**** Passage to read

The Place of the Sacrificial Stage

I

In his historical and textual analysis of Elizabethan London and the Liberties (the notably squalid districts immediately outside the London city walls), Steven Mullaney describes the outskirts of London as 'places of a complex and contradictory sort of freedom, ambivalent zones of transition' to which 'exiles were conveyed, shackled so as to be fully and visibly under the sway of authority,' and then 'released from their bonds – the visible ones of iron, the invisible ones of the community – to be cast altogether outside the magic circle described by power, authority, and community' (21). The liminal outskirts known as the Liberties were, he observes, 'excluded, yet retained; denied a place within the community, yet not merely exiled'; they became the 'preserve of the anomalous, the unclean, the polluted, and the sacred' (22). Once known chiefly as the habitat of lepers, by 1557 the Elizabethan Theatre had supplanted the leprosarium as the main attraction of the Liberties. In this essay, I want to connect the London Liberties to René Girard's theories on cultural scapegoats and sacrificeable victims, particularly as developed in Violence and the Sacred.

In his explorations of the dynamics of society and culture as shaped by a pervasive and persistent violence and in his depiction of human aggression as a force both destructive and constructive, Girard attempts to expose rituals that obscure mankind's cultural and spiritual relationship to violence. In light of such an ambitious undertaking, it is not surprising that there are shortcomings in Violence and the Sacred – yet an awareness of these insufficiencies does not so much constitute a critique of Girard's theories as encourage new applications of his far-reaching speculations. For instance, if one accepts the New Historical argument, put forth by Louis Montrose among others, that texts shape as well as reflect society, then one must go beyond Girard, who sees texts only as reflections of society and fails to consider the influence of the texts on society. One must search not only for a purpose, a signification, within the text, but also for the social function of the text; one must consider its social utility at the time of its creation. More pertinent to the immediate point of my argument, while Girard, in his extensive analyses of the sacrificeable victim, conveys the necessity for such a cultural scapegoat to exist both within and without society, he fails to consider the existence of sacrificial spheres – threshold [End Page 957] areas in which individuals can simultaneously exist as 'a part of' and as 'apart from' the community. In The Place of the Stage, Mullaney shows us that such liminal areas play a vital role but, despite his insights into the liminal nature of the London Liberties, does not see this role in terms of its sacrificial function. It is a dual reading of Girard's Violence and the Sacred with Mullaney's The Place of the Stage that offers insight into the essential nature of the Liberties as sacrificial space.

********
**** Dataset section

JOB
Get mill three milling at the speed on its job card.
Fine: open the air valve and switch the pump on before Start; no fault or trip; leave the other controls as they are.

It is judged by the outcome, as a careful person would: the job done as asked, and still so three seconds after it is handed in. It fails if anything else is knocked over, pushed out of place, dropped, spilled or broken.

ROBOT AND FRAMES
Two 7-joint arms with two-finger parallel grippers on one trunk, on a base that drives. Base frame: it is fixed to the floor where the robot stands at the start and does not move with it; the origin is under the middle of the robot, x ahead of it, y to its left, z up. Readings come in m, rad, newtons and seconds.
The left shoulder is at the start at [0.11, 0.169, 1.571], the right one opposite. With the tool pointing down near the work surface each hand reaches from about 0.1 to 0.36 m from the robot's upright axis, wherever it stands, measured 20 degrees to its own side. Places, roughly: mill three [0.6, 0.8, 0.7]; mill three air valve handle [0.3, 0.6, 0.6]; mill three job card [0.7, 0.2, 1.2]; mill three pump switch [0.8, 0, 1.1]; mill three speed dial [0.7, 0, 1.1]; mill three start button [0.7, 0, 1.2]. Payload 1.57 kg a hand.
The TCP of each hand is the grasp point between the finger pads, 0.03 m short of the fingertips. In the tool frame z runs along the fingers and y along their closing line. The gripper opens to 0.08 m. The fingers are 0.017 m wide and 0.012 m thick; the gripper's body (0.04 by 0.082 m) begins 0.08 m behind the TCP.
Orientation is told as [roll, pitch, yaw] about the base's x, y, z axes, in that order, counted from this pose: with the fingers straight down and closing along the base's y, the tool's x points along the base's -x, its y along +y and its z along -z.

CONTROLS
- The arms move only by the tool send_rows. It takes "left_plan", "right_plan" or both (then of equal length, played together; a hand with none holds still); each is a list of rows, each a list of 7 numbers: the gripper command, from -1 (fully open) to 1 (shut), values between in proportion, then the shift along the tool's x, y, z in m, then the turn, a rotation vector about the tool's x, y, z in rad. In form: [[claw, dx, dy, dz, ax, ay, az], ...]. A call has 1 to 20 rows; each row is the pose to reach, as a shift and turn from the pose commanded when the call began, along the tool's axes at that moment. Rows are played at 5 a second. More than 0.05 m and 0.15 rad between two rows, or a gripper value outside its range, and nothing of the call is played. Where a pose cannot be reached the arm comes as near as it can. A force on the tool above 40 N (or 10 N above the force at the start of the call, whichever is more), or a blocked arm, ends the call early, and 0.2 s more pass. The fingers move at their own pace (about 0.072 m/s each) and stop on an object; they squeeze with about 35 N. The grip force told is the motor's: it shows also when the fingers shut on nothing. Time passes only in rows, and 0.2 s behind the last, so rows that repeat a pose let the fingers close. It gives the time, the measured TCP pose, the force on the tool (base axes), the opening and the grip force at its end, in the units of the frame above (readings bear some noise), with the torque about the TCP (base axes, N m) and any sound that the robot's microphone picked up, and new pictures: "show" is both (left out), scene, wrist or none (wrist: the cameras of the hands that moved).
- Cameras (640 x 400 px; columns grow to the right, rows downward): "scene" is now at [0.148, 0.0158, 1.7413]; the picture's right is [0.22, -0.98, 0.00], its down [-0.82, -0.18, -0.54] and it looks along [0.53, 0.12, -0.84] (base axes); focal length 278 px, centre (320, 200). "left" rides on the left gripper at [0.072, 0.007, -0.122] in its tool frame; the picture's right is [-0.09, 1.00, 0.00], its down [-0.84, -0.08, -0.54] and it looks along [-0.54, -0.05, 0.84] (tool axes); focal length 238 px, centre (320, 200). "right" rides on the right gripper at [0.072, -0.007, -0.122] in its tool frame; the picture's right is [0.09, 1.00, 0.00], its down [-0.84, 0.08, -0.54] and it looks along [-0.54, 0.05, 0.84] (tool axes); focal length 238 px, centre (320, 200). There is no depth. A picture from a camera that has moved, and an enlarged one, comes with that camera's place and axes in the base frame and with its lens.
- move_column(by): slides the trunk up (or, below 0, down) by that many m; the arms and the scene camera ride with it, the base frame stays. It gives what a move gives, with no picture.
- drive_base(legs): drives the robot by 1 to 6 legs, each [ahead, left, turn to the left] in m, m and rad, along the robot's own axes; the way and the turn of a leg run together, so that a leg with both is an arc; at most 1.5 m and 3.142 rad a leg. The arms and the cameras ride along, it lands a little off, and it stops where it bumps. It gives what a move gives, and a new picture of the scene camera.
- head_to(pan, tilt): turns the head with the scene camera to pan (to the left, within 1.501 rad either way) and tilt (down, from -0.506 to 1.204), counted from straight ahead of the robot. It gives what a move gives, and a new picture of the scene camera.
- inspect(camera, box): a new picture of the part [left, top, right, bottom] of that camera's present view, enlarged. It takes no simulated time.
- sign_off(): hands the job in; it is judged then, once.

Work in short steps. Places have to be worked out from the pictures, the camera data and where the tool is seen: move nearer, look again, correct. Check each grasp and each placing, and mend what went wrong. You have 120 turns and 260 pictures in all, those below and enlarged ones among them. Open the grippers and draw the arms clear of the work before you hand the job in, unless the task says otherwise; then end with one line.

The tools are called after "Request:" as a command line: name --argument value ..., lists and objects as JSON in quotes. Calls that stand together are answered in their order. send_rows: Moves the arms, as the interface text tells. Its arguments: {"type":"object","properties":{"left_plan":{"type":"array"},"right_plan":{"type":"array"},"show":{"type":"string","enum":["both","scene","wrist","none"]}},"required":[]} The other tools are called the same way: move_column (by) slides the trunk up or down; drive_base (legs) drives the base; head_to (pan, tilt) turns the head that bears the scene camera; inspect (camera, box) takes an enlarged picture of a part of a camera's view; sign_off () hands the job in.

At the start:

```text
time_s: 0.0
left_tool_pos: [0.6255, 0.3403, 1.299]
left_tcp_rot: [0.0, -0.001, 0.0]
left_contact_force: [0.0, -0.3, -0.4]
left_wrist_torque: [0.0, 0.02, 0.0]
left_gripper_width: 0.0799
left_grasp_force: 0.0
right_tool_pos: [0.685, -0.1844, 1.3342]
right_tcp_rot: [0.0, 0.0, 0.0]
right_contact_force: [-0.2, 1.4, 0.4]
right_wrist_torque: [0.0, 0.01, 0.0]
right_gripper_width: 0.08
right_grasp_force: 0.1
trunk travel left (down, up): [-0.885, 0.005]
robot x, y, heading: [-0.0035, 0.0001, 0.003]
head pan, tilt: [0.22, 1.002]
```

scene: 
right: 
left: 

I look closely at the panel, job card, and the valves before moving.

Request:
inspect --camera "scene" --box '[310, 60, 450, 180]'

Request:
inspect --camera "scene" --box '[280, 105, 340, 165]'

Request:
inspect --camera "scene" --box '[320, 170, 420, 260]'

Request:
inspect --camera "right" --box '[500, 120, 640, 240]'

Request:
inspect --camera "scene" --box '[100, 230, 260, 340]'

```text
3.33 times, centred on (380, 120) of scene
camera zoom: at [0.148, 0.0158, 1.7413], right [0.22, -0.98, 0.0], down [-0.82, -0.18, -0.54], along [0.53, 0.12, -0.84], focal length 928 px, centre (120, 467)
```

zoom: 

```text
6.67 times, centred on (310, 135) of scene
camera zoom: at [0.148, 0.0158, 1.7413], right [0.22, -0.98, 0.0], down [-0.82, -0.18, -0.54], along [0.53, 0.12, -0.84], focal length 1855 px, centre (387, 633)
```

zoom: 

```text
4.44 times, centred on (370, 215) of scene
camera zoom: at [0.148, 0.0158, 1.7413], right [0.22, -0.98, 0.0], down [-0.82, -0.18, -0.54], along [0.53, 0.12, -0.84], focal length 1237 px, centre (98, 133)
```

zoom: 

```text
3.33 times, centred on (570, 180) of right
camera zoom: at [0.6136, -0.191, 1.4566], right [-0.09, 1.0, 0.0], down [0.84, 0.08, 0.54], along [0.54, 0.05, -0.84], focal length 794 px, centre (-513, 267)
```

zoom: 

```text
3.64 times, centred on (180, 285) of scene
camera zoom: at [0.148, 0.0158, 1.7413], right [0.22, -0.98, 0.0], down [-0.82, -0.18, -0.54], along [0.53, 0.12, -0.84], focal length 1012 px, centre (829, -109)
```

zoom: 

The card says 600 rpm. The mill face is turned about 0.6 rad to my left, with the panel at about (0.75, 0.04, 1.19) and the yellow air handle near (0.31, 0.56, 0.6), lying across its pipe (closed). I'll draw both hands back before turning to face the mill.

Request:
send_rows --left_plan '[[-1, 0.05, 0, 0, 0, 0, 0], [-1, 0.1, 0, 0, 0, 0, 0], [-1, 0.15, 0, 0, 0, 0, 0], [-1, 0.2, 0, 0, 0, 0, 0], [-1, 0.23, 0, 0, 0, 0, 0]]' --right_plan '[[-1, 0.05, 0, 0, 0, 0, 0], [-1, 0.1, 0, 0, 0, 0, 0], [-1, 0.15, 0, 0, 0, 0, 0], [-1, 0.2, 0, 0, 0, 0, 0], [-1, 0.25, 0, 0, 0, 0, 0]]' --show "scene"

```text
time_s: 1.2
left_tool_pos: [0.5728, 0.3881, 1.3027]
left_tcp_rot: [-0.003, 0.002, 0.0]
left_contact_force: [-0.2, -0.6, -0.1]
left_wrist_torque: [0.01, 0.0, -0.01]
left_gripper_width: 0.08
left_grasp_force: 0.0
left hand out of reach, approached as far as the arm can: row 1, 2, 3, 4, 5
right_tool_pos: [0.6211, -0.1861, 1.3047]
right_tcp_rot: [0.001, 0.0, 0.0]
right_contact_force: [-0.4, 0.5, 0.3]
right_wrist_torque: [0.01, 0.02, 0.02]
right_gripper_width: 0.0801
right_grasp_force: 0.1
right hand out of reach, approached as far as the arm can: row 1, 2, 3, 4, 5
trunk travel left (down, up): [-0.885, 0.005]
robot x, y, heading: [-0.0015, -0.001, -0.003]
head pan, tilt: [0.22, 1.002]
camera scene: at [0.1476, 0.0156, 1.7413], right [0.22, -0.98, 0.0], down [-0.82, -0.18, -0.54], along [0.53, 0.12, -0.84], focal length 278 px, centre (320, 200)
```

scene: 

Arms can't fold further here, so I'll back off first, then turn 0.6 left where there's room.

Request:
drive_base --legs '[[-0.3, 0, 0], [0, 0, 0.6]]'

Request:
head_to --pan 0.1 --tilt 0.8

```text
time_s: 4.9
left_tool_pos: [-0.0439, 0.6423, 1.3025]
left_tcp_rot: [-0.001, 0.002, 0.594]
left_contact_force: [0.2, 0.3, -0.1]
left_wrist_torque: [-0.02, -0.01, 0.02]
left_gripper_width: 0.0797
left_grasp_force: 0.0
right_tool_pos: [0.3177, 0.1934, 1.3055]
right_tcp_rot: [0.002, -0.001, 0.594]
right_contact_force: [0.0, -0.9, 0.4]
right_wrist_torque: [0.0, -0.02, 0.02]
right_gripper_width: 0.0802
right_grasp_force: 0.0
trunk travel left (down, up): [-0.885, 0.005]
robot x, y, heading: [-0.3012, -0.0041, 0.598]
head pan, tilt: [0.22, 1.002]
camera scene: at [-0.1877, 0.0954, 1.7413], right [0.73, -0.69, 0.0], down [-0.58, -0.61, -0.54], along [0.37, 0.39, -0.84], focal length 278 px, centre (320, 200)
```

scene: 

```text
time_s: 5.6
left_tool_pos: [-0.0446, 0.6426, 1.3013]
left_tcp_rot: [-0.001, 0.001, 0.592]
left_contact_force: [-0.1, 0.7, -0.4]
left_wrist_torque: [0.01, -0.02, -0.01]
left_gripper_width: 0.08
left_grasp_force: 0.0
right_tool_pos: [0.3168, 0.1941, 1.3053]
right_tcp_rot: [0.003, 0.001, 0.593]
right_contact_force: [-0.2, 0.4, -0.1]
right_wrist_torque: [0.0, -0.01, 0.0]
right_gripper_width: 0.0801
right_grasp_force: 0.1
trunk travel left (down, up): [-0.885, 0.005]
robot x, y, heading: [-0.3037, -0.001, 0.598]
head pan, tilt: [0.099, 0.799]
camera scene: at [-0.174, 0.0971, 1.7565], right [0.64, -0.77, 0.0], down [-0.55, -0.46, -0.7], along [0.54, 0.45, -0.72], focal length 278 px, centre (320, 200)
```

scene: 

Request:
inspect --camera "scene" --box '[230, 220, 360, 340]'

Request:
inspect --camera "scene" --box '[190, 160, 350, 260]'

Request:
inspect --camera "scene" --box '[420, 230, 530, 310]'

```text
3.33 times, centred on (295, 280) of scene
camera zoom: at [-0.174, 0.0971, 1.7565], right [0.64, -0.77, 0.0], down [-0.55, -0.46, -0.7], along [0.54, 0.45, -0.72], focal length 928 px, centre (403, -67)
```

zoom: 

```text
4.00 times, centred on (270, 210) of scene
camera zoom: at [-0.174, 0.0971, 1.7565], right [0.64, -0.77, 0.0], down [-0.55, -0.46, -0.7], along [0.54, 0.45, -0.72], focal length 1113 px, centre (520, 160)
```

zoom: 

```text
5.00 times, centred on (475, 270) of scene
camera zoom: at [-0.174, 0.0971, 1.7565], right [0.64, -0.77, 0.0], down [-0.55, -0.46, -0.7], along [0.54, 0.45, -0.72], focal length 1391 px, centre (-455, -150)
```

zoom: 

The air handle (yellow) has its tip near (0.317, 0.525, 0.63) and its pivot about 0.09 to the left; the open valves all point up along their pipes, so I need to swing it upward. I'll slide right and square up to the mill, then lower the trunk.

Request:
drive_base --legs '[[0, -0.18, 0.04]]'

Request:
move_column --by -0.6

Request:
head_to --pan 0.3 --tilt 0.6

********

Written problem :: Provide the full wording of the passage to read, which begins "The Place of the Sacrificial".

Answer in full ::
The Place of the Sacrificial Stage

I

In his historical and textual analysis of Elizabethan London and the Liberties (the notably squalid districts immediately outside the London city walls), Steven Mullaney describes the outskirts of London as 'places of a complex and contradictory sort of freedom, ambivalent zones of transition' to which 'exiles were conveyed, shackled so as to be fully and visibly under the sway of authority,' and then 'released from their bonds – the visible ones of iron, the invisible ones of the community – to be cast altogether outside the magic circle described by power, authority, and community' (21). The liminal outskirts known as the Liberties were, he observes, 'excluded, yet retained; denied a place within the community, yet not merely exiled'; they became the 'preserve of the anomalous, the unclean, the polluted, and the sacred' (22). Once known chiefly as the habitat of lepers, by 1557 the Elizabethan Theatre had supplanted the leprosarium as the main attraction of the Liberties. In this essay, I want to connect the London Liberties to René Girard's theories on cultural scapegoats and sacrificeable victims, particularly as developed in Violence and the Sacred.

In his explorations of the dynamics of society and culture as shaped by a pervasive and persistent violence and in his depiction of human aggression as a force both destructive and constructive, Girard attempts to expose rituals that obscure mankind's cultural and spiritual relationship to violence. In light of such an ambitious undertaking, it is not surprising that there are shortcomings in Violence and the Sacred – yet an awareness of these insufficiencies does not so much constitute a critique of Girard's theories as encourage new applications of his far-reaching speculations. For instance, if one accepts the New Historical argument, put forth by Louis Montrose among others, that texts shape as well as reflect society, then one must go beyond Girard, who sees texts only as reflections of society and fails to consider the influence of the texts on society. One must search not only for a purpose, a signification, within the text, but also for the social function of the text; one must consider its social utility at the time of its creation. More pertinent to the immediate point of my argument, while Girard, in his extensive analyses of the sacrificeable victim, conveys the necessity for such a cultural scapegoat to exist both within and without society, he fails to consider the existence of sacrificial spheres – threshold [End Page 957] areas in which individuals can simultaneously exist as 'a part of' and as 'apart from' the community. In The Place of the Stage, Mullaney shows us that such liminal areas play a vital role but, despite his insights into the liminal nature of the London Liberties, does not see this role in terms of its sacrificial function. It is a dual reading of Girard's Violence and the Sacred with Mullaney's The Place of the Stage that offers insight into the essential nature of the Liberties as sacrificial space.